» **EXCERPT**
# # # # #

‘Siyasi hiyerarşik bir bağı tanımladım’

Kadın örgütleri, barolar ve siyasi partiler Cumhurbaşkanı Recep Tayyip Erdoğan’ın “Kadınlara Yönelik Şiddet ve Aile İçi Şiddetin Önlenmesi ve Bunlarla Mücadeleye İlişkin Avrupa Konseyi Sözleşmesi”nden (İstanbul Sözleşmesi) çekilmesini 2022’de Danıştay’a taşımıştı. Danıştay’da bu devalara bakan heyetin için İstanbul Büyükşehir Belediyesi’nin (İBB) AKP döneminde 1. Hukuk Müşavirliği görevindeyken 2018’de Cumhurbaşkanı Erdoğan tarafından Danıştay’a atanan ve Türkiye’nin İstanbul Sözleşmesi’nden çekilmesine ilişkin davalara bakan Lütfiye Akbulut’un bulunması ise tepkilere neden olmuştu. Sözleşmeden geri çekilinmesine ilişkin yürütmenin dururulması talebi ise Akbulut’un da aralarında olduğu 3 Danıştay üyesi tarafından reddedilmişti.

# # # # #

» **DATA BLOCK**
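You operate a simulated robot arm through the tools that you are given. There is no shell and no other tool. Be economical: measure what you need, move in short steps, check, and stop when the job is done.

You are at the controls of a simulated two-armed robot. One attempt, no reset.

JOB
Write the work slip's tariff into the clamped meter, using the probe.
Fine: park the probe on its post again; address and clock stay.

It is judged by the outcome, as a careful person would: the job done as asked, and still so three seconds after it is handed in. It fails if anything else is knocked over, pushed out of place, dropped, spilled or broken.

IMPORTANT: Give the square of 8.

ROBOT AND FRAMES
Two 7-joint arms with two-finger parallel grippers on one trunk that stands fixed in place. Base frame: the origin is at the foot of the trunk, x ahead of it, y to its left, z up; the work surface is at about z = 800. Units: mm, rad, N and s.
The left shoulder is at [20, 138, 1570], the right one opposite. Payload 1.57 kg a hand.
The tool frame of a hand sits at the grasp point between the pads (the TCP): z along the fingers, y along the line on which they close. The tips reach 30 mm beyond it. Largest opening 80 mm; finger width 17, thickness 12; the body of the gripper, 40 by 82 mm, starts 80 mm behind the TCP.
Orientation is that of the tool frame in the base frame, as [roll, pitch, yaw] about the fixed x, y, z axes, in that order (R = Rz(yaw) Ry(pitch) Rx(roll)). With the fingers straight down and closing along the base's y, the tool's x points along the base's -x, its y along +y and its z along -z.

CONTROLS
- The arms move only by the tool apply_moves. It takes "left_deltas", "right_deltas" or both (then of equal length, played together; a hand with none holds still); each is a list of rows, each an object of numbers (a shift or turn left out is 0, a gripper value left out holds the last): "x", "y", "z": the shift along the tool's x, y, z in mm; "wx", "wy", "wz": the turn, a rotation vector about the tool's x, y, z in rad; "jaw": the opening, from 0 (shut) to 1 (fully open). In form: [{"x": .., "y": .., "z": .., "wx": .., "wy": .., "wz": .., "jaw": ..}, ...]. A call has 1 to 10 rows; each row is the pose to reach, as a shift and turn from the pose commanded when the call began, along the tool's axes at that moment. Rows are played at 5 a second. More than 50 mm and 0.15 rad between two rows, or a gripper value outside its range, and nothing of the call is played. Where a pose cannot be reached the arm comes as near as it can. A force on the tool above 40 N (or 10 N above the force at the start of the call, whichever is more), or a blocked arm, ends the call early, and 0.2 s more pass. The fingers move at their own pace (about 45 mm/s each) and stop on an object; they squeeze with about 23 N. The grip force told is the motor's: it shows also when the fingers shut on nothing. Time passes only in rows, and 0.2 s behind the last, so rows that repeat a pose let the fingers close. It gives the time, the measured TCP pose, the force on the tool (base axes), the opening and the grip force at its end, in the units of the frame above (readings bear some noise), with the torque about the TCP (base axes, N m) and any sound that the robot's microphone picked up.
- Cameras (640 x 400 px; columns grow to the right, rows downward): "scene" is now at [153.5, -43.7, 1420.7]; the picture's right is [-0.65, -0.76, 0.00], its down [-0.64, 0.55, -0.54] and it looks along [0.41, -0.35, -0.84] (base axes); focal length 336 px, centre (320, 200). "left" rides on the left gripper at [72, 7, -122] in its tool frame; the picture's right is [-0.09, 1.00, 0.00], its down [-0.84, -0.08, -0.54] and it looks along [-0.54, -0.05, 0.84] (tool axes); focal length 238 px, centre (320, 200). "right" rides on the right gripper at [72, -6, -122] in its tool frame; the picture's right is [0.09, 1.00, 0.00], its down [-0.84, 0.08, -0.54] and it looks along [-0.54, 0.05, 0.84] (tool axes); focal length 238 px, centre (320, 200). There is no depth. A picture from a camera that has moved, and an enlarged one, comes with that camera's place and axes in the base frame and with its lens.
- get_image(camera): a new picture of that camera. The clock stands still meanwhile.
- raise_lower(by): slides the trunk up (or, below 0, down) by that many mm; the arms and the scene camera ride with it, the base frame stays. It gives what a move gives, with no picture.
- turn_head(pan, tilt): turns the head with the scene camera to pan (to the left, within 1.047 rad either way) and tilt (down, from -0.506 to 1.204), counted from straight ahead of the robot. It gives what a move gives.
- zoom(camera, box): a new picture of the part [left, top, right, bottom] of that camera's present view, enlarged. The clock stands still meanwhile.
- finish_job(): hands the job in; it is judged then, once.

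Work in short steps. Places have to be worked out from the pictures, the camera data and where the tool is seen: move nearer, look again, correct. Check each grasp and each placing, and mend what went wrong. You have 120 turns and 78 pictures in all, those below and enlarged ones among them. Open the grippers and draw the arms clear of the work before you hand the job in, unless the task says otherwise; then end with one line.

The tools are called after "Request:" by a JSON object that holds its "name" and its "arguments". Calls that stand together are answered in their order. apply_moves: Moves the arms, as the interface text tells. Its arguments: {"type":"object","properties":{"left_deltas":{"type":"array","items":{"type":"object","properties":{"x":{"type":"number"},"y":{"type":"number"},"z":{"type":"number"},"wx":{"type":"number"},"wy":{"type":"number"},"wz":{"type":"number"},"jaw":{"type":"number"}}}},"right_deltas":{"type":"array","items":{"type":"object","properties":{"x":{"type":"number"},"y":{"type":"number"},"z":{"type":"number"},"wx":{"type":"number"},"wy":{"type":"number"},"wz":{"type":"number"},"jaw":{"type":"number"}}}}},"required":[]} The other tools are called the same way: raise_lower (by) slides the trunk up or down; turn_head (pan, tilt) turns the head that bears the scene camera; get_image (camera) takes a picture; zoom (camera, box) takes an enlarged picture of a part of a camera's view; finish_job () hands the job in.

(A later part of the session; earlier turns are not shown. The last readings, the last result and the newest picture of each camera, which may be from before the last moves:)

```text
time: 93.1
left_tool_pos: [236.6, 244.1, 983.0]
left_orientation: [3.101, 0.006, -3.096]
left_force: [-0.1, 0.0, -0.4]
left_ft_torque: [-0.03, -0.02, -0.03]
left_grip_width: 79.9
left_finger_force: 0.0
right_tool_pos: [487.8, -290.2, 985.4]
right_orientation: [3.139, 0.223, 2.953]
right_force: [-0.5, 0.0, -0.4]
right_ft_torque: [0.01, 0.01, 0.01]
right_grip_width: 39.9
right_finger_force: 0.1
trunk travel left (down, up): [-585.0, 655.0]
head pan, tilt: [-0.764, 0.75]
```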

# # # # #

» **WORK TO COMPLETE**
**a)** The line containing "- zoom(camera, box): a" opens the part, and the line containing "- finish_job(): hands" closes it. Output that part exactly, with both, and only that.
**b)** Your answer continues the excerpt from its final sentence.

» **RESULTS OF THE TASKS**
**a)**
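- zoom(camera, box): a new picture of the part [left, top, right, bottom] of that camera's present view, enlarged. The clock stands still meanwhile.
- finish_job(): hands the job in; it is judged then, once.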

**b)**
‘ERKAN’A HAKARET DAVASI AÇILMIŞTI’

Bu karara başta avukatlar olmak üzere toplumun her kesiminden tepkiler yükselmişti. Bu kapsamda o dönem Halkın Kurtuluş Partisi’nin (HKP) MYK üyesi olan ve çekilmeye karşı açılan davaların avukatlarından Doğan Erkan, sosyal medya hesabından Akbulut’a yönelik “Erdoğan’ın emireri” ifadesini kullanarak eleştirirken, Akbulut hakkında da “reddi hâkim” talebinde bulundu. Erkan’ın bu eleştirisine yönelik Akbulut da Cumhuriyet Başsavcılığı’na suç duyurusu yaptı. Ardından başsavcılık, Erkan’ın “kamu görevlisine karşı görevinden dolayı hakaret” suçundan ifadesinin alınması talimatını verdi.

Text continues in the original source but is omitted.